Si se impone el hombre-masa en el sentido orteguiano la perspectiva es por cierto lúgubre, pues según el mismo pensador “La espontaneidad social quedará violentada una vez y otra por la intervención del Estado; ninguna nueva simiente podrá fructificar. La sociedad tendrá que vivir para el Estado, el hombre para la máquina del Gobierno”.
El fanático considera que la lealtad debe ser total al líder -más bien el servilismo- todo lo demás es traición que tiene que ser desacabezada.
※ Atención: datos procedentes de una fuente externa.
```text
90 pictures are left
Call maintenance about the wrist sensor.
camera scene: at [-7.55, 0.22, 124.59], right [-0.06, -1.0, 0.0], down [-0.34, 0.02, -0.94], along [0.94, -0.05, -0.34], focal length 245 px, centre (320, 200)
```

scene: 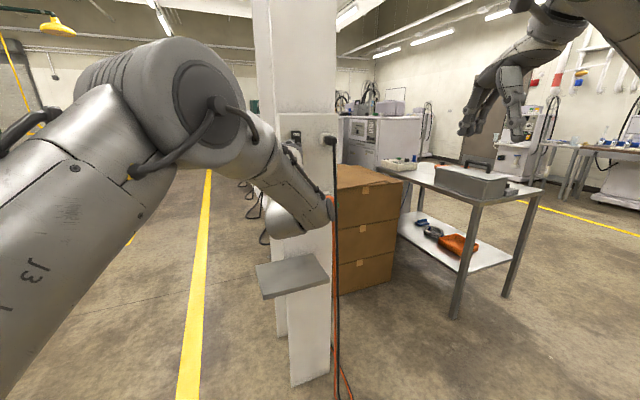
Robert Nisbet en Prejudices mantiene que el fanatismo, además del religioso propiamente dicho, abarca la religión laica que sigue los pasos de los Robespierre de nuestra época y, salvando las distancias, da un ejemplo de Estados Unidos, el país que ha sido el más liberal del planeta, que concreta en el caso del fanático Woodrow Wilson quien bautizó su era como “progresista” con medidas en las que el Leviatán irrumpió con fuerza para “encaminarse a un lugar perfecto” al decir de aquél presidente estadounidense. El fanático representa aquello que Nisbet ilustra con una oportuna cita de Dostoievsky: “el fuego en la mente”.
En momentos en que ciertos fanatismos devienen en terroristas siempre criminales, es decir, resucitan inquisiciones en bandada, debe meditarse con cuidado cuales son las defensas de la sociedad abierta y uno de los anclajes de mayor fertilidad consiste en mantener a rajatabla la libertad de expresión, la separación tajante entre religión y poder (“teoría de la muralla” según la concepción original norteamericana) y ocuparse y preocuparse de la educación como la trasmisión de valores y principios consistentes con seres libres para así asegurarse las necesarias defensas contra la incursión de fanáticos, un peligro mortal para la convivencia civilizada. Cierro esta nota con un conocido adagio que debe repasarse en toda ocasión: “la mente es como un paracaídas, solo sirve si se abre”, es que las telarañas mentales carcomen la condición humana.